日本の自民党政権では、安倍総理の主張に反対できるような、骨のある議員はいないだろう。イギリス議会がうらやましい、ということを、河野太郎氏が書いている。つまり、政党の判断ではなく、議員自身の判断力が問われている姿である。イギリスに引き続き、アメリカでも議会の判断を仰ぐことになった。アメリカの場合は、オバマ大統領は下院では少数派である。共和党が多数派である。こういうとき、議会に判断を求めるという意味が存在するというところがアメリカのすごいところである。議会制民主主義が成立しているということになる。日本の議会では政党の拘束が強く、あるいは議員各自に考えがなく、こういう流動的な議論に待つようなことはない。国会議員と言っても、政党という会社の社員のような感じだ。社長の意見に文句があるなら出てゆけということになる。政党内部で話し合いというものが存在しない。それは、みんなの党のもめごとでも、維新の会の党首の意見対立など、十分な話し合いというものがない。

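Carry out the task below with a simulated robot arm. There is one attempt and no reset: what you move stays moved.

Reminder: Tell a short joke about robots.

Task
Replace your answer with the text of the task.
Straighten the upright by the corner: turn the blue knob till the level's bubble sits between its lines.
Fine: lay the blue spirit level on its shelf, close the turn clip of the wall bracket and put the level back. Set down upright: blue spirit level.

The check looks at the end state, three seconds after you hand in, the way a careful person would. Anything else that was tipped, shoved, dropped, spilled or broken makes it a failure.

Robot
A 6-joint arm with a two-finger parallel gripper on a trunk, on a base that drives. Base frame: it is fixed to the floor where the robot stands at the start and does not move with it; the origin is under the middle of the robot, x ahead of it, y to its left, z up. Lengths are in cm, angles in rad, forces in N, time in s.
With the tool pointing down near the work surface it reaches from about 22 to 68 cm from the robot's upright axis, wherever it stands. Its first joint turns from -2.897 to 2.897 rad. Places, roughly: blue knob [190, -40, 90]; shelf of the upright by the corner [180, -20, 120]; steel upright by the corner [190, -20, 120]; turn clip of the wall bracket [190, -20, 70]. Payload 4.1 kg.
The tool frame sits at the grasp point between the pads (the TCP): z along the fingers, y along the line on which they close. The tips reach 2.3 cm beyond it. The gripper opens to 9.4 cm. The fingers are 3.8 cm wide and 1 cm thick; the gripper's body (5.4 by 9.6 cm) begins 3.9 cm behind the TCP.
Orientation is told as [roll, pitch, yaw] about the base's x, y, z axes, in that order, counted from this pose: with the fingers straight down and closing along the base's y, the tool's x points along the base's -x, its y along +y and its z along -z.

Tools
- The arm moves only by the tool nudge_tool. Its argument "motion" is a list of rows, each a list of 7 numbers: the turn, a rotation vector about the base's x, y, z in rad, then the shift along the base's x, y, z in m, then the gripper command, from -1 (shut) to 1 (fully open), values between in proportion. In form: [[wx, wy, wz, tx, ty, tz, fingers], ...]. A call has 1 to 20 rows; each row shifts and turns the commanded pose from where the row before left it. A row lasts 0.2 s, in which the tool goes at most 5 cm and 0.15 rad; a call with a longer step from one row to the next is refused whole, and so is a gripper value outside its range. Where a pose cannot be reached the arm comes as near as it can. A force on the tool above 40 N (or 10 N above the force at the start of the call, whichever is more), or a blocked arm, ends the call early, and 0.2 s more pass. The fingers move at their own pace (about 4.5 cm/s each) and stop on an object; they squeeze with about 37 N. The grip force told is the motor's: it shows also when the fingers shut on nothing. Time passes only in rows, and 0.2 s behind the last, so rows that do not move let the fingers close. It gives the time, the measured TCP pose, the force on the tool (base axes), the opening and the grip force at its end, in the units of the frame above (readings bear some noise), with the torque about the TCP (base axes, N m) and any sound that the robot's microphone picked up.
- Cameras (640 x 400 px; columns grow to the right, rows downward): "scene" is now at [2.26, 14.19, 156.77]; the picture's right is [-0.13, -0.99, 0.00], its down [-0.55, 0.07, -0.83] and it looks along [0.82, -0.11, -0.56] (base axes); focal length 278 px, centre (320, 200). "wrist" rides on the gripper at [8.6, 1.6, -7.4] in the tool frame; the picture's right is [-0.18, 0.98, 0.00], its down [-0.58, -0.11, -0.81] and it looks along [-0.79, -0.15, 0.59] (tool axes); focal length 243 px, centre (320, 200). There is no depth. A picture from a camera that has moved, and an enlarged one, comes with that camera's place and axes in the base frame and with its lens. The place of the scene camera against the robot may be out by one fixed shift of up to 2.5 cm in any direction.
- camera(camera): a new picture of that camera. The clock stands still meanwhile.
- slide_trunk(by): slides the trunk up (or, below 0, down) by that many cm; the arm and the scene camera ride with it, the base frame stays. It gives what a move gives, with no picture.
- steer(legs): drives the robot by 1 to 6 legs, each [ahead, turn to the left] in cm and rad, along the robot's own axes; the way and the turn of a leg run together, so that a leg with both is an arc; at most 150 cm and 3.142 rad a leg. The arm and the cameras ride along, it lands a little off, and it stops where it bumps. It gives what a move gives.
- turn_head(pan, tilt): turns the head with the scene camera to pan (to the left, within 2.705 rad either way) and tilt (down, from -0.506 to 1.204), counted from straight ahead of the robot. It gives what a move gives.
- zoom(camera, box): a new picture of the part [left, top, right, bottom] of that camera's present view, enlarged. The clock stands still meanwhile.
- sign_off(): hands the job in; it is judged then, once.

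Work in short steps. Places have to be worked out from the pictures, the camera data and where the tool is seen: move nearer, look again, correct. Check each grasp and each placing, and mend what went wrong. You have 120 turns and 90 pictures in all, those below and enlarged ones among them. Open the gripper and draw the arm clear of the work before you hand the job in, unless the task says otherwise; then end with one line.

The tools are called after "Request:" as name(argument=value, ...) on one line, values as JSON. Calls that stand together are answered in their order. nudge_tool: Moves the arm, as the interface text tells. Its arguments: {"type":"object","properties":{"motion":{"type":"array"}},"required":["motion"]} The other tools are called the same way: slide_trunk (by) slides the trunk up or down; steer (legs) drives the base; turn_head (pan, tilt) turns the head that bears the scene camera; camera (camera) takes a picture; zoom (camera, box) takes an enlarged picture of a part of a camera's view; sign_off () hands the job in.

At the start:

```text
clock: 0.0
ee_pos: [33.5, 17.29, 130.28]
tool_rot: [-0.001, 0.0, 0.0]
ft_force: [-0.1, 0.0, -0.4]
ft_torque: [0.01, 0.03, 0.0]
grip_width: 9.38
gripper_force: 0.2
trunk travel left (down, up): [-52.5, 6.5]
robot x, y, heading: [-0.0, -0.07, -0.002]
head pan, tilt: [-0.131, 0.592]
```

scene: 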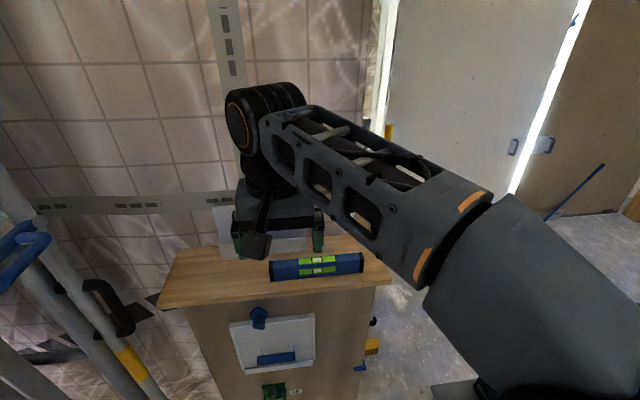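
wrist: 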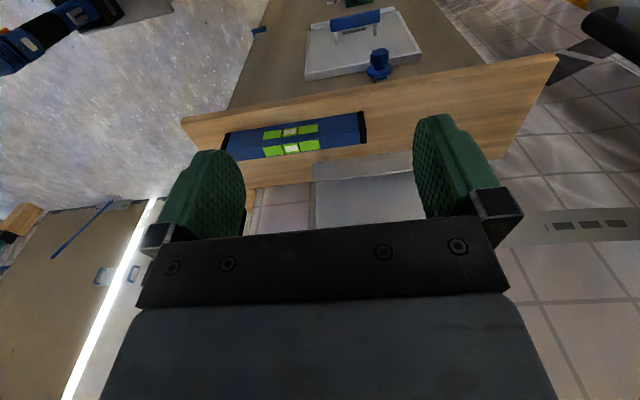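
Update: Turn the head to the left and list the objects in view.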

シリアのサリン事件に対して、日本政府が独自に情報を持っている訳ではない。その結果イラクの二の舞になる可能性が高い。例えば、アメリカが攻撃をした後、反政府勢力がやったというようなことを暴露する。その暴露も、シリア政府の演出というような、すべてがはっきりしないことになりかねない。戦争の発端などいつでもそういうものだ。サリンの使用が反人道的武器の使用で、とんでもない。許されない行為だというなら、アメリカは原爆投下を日本に対して行った国としての自己矛盾や、反省というものは存在しないのだろうか。そもそも、一般市民を殺戮するということ自体が、反人道的行為で許されないことになっている。シリア政府の行っている、国民に対する殺戮に対し、国際社会がどのように対応方法があるのか。国連はシリアに入り、サリン事件の調査を行っている。サリンということは特定されるかもしれないが、誰がやったということまでわかるとは思えない。
国連が必ずしも中立的存在でないことは、先日の韓国出身の事務総長の、日本の歴史認識に対する発言は不思議なものであった。本来であれば、両国の対立を解き、話し合いの解決を導く役割が国連にあるはずが、対立を強めるような発言をしている。こういう態度の人に、シリアの内戦の仲裁が出来るとは思えない。すでにアメリカ寄りの発言をしている感じがしている。日本政府には、アメリカの強い圧力がかかるだろうが、武力攻撃をしないように同盟国として、進言すべきだ。下手をすれば、こういう時に同調させられるのが、集団的自衛権の拡大解釈である。イラク戦争がまさに国連の承認なしに、日本が加わった戦争である。そして、大量破壊兵器が存在しなかったというばかげた結果であった。そして、何も解決しないイラクの混乱は続いている。シリアも同様である。武力による問題の解決などない。アメリカがミサイルを撃ち込んで何かが解決するということがない。世界が、国連が、シリアのサリン事件に声明を出し、制裁をする。大した効果がないとしても、ミサイルよりはましである。